%%

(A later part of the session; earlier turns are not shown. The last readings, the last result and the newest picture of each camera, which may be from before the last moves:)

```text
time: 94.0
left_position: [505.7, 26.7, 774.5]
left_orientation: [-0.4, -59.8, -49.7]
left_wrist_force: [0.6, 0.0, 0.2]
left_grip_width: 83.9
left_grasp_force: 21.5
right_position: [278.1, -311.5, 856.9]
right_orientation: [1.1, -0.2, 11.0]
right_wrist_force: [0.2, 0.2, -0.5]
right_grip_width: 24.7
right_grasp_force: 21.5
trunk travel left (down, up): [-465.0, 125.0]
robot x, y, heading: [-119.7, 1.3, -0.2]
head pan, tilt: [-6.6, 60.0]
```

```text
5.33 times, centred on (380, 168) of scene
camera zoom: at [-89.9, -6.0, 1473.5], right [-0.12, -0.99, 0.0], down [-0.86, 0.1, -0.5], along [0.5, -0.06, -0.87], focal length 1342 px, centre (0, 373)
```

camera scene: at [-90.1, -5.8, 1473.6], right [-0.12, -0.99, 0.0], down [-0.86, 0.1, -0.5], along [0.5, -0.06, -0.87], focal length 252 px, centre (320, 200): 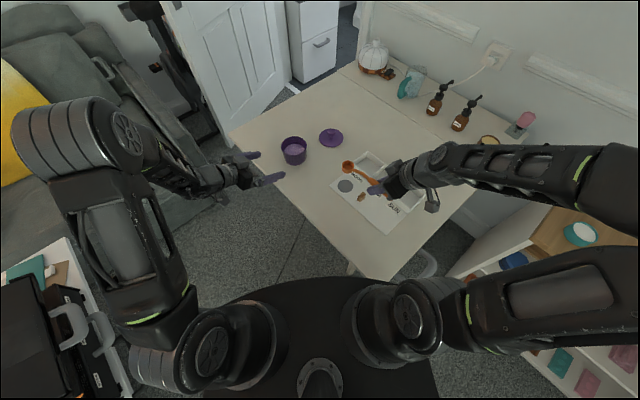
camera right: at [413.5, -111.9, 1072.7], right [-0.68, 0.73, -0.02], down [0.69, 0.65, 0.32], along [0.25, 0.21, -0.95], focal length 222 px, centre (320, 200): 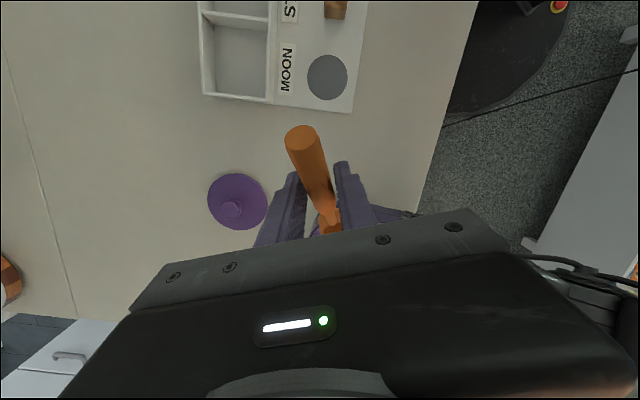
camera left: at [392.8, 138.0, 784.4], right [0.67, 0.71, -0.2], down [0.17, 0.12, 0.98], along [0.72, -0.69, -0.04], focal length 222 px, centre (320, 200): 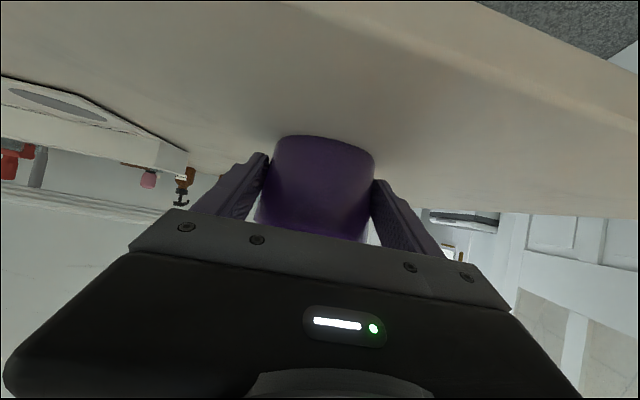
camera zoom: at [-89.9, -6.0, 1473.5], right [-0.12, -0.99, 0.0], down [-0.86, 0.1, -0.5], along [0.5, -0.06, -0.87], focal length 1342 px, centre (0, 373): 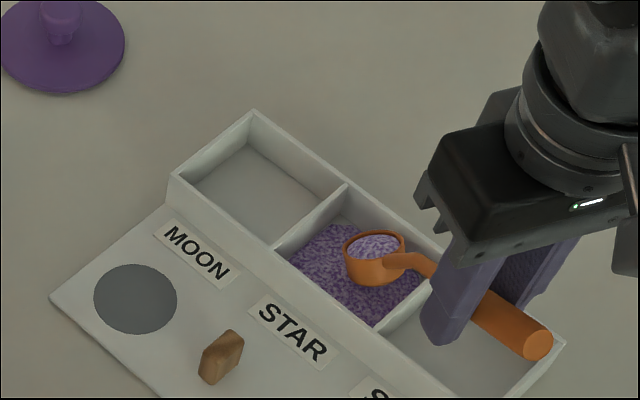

%%

*Challenge*
Your task is an exact transcription of all the data, minus the pictures. Put each line that is not blank into a JSON list as a string.

*Finished exercise*
[
  "(A later part of the session; earlier turns are not shown. The last readings, the last result and the newest picture of each camera, which may be from before the last moves:)",
  "```text",
  "time: 94.0",
  "left_position: [505.7, 26.7, 774.5]",
  "left_orientation: [-0.4, -59.8, -49.7]",
  "left_wrist_force: [0.6, 0.0, 0.2]",
  "left_grip_width: 83.9",
  "left_grasp_force: 21.5",
  "right_position: [278.1, -311.5, 856.9]",
  "right_orientation: [1.1, -0.2, 11.0]",
  "right_wrist_force: [0.2, 0.2, -0.5]",
  "right_grip_width: 24.7",
  "right_grasp_force: 21.5",
  "trunk travel left (down, up): [-465.0, 125.0]",
  "robot x, y, heading: [-119.7, 1.3, -0.2]",
  "head pan, tilt: [-6.6, 60.0]",
  "```",
  "```text",
  "5.33 times, centred on (380, 168) of scene",
  "camera zoom: at [-89.9, -6.0, 1473.5], right [-0.12, -0.99, 0.0], down [-0.86, 0.1, -0.5], along [0.5, -0.06, -0.87], focal length 1342 px, centre (0, 373)",
  "```",
  "camera scene: at [-90.1, -5.8, 1473.6], right [-0.12, -0.99, 0.0], down [-0.86, 0.1, -0.5], along [0.5, -0.06, -0.87], focal length 252 px, centre (320, 200): ",
  "camera right: at [413.5, -111.9, 1072.7], right [-0.68, 0.73, -0.02], down [0.69, 0.65, 0.32], along [0.25, 0.21, -0.95], focal length 222 px, centre (320, 200): ",
  "camera left: at [392.8, 138.0, 784.4], right [0.67, 0.71, -0.2], down [0.17, 0.12, 0.98], along [0.72, -0.69, -0.04], focal length 222 px, centre (320, 200): ",
  "camera zoom: at [-89.9, -6.0, 1473.5], right [-0.12, -0.99, 0.0], down [-0.86, 0.1, -0.5], along [0.5, -0.06, -0.87], focal length 1342 px, centre (0, 373): "
]